Such a revaluation of gold might be hastened if the monetary metals mining industry was ever mobilized to help expose gold price suppression policy and urge gold investors to avoid gold derivatives. But the industry and its supposed representative, the World Gold Council, remain, perhaps understandably, too scared of their governments and their banks to confront the issue.

Unfortunately that leaves things to little GATA -- not just gold price suppression but restoration of free and transparent markets in everything, since all market prices take their cues from the price of the basic risk-free assets, of which gold is one or would be one if governments ever stopped messing with its price.

In its 22 years GATA has, I think, done an excellent job documenting the methods, purposes, and history of gold price suppression, work done by no one else except the author and fund manager Jim Rickards. But we have failed utterly in mobilizing the gold mining industry. We remain stuck trying to show the industry's worthies how they and their investors are being subverted.

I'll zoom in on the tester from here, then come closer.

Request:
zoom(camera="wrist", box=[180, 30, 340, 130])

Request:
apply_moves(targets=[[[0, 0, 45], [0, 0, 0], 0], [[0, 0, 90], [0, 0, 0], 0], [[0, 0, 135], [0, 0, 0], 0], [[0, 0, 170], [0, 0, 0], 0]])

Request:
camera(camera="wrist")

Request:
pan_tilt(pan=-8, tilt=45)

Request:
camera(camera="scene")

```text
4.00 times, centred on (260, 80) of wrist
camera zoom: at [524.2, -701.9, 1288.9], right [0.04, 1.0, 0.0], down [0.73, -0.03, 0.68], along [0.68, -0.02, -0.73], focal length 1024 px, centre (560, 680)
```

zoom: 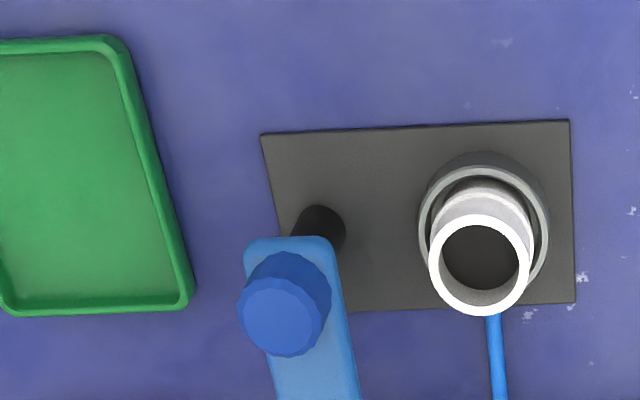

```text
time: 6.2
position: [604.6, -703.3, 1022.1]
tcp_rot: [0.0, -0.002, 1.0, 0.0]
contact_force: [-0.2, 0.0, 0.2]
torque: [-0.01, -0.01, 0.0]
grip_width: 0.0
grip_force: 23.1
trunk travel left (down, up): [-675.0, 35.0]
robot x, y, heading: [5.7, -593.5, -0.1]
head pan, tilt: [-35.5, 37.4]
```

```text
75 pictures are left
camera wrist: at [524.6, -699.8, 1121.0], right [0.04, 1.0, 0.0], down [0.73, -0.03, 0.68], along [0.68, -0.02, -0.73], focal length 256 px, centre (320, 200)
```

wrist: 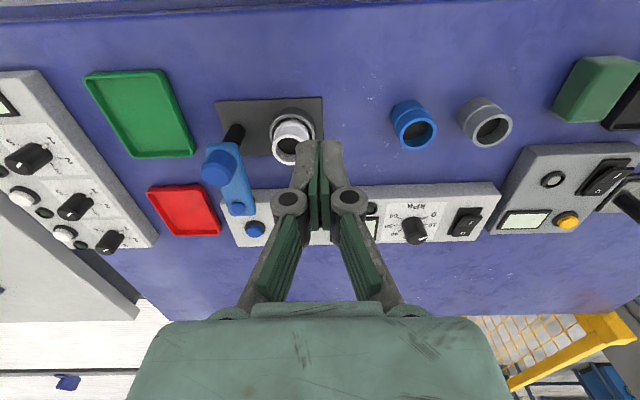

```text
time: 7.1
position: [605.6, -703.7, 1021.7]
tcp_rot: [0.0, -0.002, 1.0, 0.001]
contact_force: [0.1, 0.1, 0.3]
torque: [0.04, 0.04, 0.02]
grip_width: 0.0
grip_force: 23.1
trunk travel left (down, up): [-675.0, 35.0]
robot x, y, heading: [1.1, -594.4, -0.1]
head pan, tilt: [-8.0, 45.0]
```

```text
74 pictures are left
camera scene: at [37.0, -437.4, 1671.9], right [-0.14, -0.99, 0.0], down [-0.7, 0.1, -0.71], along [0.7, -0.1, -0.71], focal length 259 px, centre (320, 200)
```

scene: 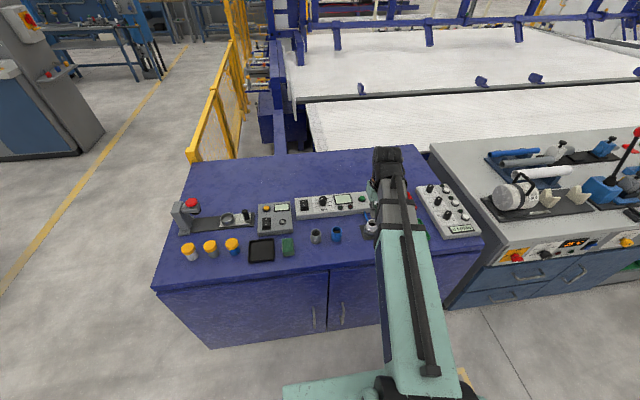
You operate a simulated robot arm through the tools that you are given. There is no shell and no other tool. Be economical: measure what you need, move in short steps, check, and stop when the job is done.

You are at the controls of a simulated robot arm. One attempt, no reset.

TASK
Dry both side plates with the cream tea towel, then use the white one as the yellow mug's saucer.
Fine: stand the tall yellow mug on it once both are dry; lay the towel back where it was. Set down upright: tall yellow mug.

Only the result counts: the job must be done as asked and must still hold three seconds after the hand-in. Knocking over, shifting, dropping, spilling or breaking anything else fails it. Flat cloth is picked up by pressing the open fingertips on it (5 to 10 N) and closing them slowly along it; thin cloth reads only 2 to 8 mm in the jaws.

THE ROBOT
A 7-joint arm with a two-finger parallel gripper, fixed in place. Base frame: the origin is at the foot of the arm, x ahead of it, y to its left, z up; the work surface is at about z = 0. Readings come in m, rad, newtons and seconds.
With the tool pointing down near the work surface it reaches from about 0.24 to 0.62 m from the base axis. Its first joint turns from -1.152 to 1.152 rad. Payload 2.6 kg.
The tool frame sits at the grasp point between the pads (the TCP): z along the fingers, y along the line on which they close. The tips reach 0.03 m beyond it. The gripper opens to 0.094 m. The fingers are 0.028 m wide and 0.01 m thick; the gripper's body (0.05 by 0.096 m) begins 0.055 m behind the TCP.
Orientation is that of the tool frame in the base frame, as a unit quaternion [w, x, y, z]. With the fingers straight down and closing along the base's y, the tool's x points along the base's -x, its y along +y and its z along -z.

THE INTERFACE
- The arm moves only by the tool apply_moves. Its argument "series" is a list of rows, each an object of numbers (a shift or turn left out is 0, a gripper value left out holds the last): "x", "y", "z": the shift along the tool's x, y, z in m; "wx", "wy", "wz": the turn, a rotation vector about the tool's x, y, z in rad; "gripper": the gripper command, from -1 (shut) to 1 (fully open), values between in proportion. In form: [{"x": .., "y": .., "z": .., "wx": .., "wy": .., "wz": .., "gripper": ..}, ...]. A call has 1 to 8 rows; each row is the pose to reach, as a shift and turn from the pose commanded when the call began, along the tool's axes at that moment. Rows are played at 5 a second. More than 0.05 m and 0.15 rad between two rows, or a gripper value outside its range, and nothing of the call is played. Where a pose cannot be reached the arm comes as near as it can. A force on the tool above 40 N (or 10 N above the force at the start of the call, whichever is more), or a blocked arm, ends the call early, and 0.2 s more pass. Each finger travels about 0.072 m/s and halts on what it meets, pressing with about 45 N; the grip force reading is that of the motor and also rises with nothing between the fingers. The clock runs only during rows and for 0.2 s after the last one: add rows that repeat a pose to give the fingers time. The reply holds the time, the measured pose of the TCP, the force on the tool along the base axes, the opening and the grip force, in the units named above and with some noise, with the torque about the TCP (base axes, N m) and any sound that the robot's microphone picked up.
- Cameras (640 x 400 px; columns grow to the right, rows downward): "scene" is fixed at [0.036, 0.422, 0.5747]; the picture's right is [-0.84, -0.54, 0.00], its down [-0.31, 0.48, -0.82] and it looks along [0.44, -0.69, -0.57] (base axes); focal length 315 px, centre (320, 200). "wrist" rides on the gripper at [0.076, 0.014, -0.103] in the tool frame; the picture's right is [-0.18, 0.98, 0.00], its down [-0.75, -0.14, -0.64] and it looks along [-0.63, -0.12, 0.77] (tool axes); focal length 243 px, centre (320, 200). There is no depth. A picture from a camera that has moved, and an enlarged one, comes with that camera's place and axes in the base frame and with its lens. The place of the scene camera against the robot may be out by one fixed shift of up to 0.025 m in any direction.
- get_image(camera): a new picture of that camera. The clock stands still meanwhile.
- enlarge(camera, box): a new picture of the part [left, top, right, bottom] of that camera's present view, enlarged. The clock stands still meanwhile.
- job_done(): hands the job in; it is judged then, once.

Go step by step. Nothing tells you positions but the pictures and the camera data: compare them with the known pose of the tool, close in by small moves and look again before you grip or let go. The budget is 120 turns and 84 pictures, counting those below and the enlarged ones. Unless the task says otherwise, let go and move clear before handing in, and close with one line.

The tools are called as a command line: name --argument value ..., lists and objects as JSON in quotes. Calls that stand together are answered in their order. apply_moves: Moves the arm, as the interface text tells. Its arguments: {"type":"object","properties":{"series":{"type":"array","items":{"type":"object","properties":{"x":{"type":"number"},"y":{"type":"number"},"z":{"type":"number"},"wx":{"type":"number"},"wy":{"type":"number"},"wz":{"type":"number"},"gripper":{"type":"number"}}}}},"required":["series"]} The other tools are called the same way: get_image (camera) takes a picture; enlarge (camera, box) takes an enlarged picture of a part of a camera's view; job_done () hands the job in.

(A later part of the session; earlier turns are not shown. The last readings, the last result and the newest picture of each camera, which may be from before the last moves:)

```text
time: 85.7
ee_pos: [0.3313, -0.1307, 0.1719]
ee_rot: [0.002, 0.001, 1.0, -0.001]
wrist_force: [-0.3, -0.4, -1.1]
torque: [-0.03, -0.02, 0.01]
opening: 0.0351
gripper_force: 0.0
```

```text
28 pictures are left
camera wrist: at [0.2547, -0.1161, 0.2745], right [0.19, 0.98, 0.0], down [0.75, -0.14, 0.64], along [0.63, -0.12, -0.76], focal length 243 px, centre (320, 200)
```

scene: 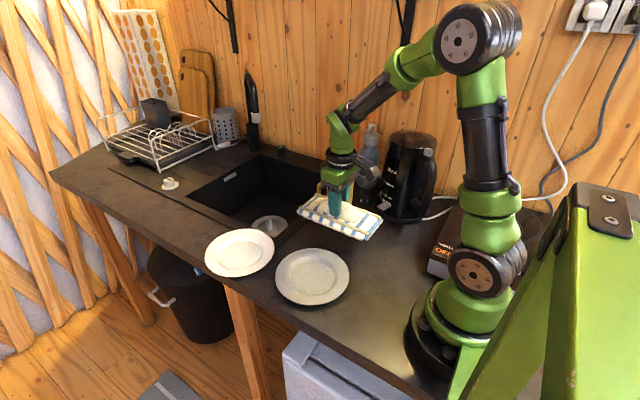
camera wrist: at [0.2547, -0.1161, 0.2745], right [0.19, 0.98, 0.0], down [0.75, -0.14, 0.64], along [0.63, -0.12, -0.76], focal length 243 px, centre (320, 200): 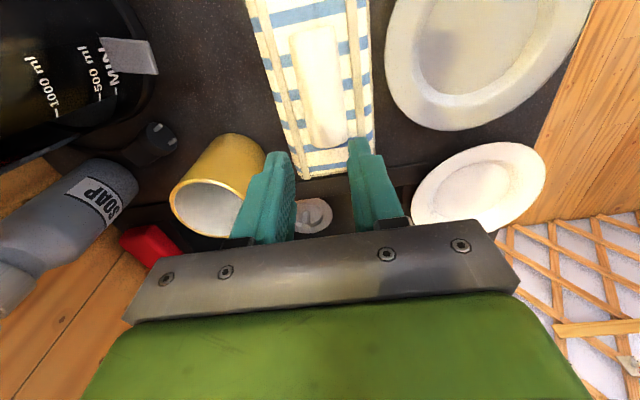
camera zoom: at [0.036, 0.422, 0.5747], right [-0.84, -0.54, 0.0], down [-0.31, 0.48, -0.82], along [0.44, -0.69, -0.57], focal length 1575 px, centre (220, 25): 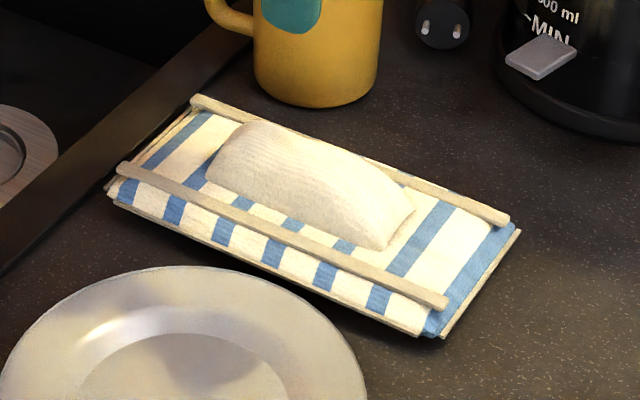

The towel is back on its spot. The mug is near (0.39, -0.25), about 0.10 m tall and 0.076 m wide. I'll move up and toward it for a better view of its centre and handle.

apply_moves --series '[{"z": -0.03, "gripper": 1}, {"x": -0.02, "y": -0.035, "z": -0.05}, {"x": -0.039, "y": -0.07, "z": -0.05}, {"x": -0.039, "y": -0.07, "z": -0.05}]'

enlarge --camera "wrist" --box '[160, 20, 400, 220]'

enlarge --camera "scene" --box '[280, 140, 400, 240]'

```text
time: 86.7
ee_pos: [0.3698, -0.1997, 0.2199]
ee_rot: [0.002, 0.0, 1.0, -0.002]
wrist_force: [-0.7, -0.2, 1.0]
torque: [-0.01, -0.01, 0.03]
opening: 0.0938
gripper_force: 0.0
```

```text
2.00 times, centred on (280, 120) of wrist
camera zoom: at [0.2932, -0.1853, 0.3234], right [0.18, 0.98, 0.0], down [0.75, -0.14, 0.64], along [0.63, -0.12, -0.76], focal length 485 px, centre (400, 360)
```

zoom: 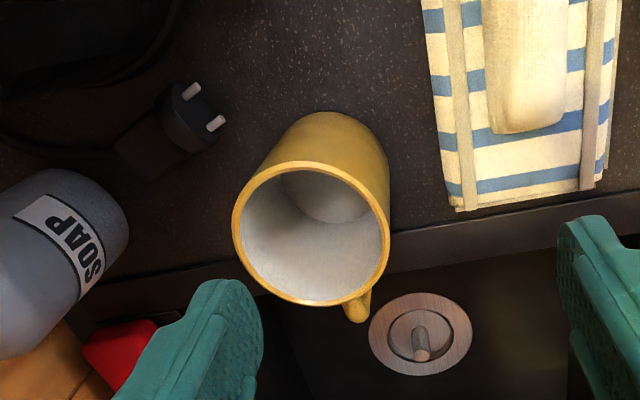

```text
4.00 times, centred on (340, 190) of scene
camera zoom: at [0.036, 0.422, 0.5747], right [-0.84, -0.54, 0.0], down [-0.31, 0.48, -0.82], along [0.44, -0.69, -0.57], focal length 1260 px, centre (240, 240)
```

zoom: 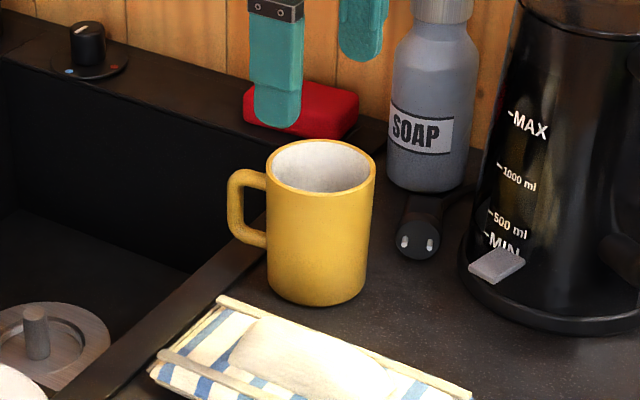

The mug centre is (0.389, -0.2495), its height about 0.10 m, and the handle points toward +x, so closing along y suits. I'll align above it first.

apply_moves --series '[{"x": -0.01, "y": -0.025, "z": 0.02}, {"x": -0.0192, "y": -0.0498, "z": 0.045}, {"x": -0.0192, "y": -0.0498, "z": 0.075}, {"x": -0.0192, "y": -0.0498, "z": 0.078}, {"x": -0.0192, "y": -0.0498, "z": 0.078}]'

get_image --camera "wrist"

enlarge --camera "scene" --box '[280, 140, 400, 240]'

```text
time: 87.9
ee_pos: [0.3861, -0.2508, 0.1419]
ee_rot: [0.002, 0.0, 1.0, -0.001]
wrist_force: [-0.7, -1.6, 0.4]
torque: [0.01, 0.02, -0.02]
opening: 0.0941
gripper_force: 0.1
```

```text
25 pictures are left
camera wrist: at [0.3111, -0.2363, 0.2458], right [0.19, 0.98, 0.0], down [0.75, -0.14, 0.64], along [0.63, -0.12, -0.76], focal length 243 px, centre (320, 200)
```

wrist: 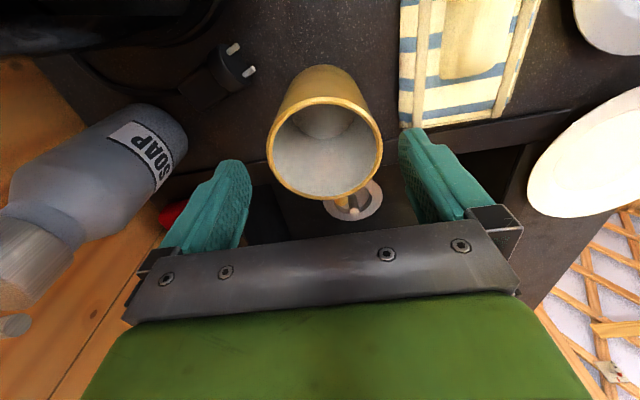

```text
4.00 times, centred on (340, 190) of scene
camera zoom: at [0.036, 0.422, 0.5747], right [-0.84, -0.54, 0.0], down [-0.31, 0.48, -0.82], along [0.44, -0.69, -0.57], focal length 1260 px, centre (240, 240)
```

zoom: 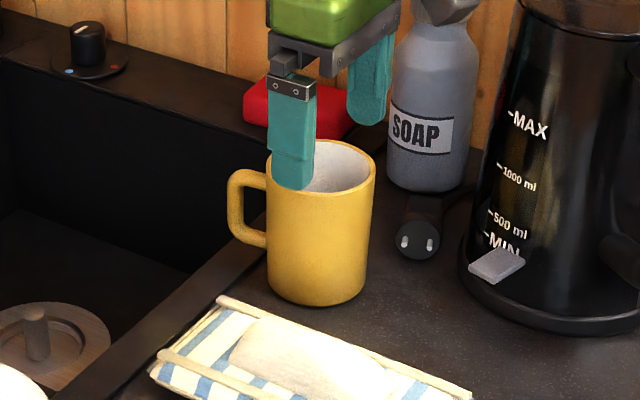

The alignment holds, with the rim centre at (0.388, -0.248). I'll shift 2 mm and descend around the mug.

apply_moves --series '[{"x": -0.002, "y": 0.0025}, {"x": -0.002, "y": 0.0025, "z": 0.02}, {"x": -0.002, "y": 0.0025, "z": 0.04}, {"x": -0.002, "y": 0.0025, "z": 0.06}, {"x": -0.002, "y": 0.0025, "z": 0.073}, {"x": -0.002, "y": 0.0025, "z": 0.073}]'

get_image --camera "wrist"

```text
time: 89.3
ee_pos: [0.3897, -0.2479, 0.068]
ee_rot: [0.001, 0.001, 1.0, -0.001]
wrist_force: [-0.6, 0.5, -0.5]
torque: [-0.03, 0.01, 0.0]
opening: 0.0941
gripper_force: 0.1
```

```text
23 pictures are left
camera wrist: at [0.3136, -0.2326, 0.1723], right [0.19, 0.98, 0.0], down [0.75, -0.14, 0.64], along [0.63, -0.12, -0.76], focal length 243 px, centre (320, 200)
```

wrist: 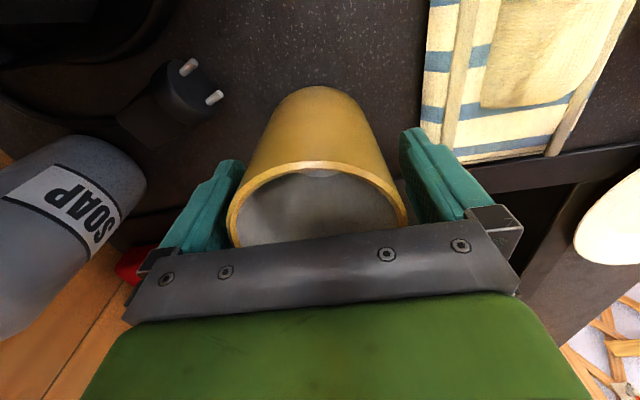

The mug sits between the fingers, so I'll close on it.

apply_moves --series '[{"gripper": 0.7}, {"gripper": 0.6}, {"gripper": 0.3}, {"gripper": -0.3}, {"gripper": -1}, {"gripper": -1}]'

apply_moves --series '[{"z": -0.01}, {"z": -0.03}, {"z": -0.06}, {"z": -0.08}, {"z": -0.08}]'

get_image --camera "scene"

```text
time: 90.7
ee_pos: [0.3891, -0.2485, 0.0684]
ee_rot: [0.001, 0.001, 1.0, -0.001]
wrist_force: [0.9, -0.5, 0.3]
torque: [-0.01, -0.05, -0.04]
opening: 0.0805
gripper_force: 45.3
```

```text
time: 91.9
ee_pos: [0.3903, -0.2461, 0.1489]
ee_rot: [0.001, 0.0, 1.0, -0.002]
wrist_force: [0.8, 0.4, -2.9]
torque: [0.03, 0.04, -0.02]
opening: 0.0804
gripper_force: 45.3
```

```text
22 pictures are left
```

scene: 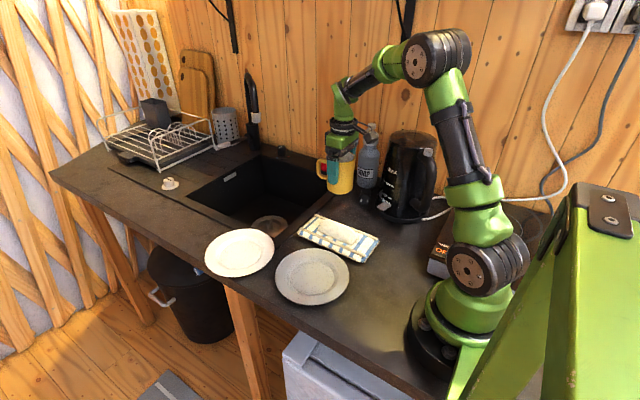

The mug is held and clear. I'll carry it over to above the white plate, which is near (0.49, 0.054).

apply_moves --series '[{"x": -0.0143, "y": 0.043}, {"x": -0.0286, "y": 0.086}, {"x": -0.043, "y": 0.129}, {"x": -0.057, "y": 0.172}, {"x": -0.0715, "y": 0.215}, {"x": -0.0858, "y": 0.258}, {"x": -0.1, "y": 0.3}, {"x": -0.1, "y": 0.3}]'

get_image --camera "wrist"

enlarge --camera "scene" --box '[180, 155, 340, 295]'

GATA has provided its documentation to many financial news organizations around the world and nearly all of them are as scared of the issue as the gold mining industry is.

Of course many gold mining companies may know the score and simply lack the courage to act on it. Maybe that's where gold investors can help the most -- by pressing the mining companies in which they have invested.

Three proofs of gold price suppression policy are readily accessible to gold mining companies and their investors. All they have to do is pose three questions to government agencies.

1) Ask the Bank for International Settlements to explain exactly what it is doing in the gold market and for whom with its gold swaps, leases, and other transactions. Of course GATA asked the BIS years ago and the bank replied that it would NOT explain.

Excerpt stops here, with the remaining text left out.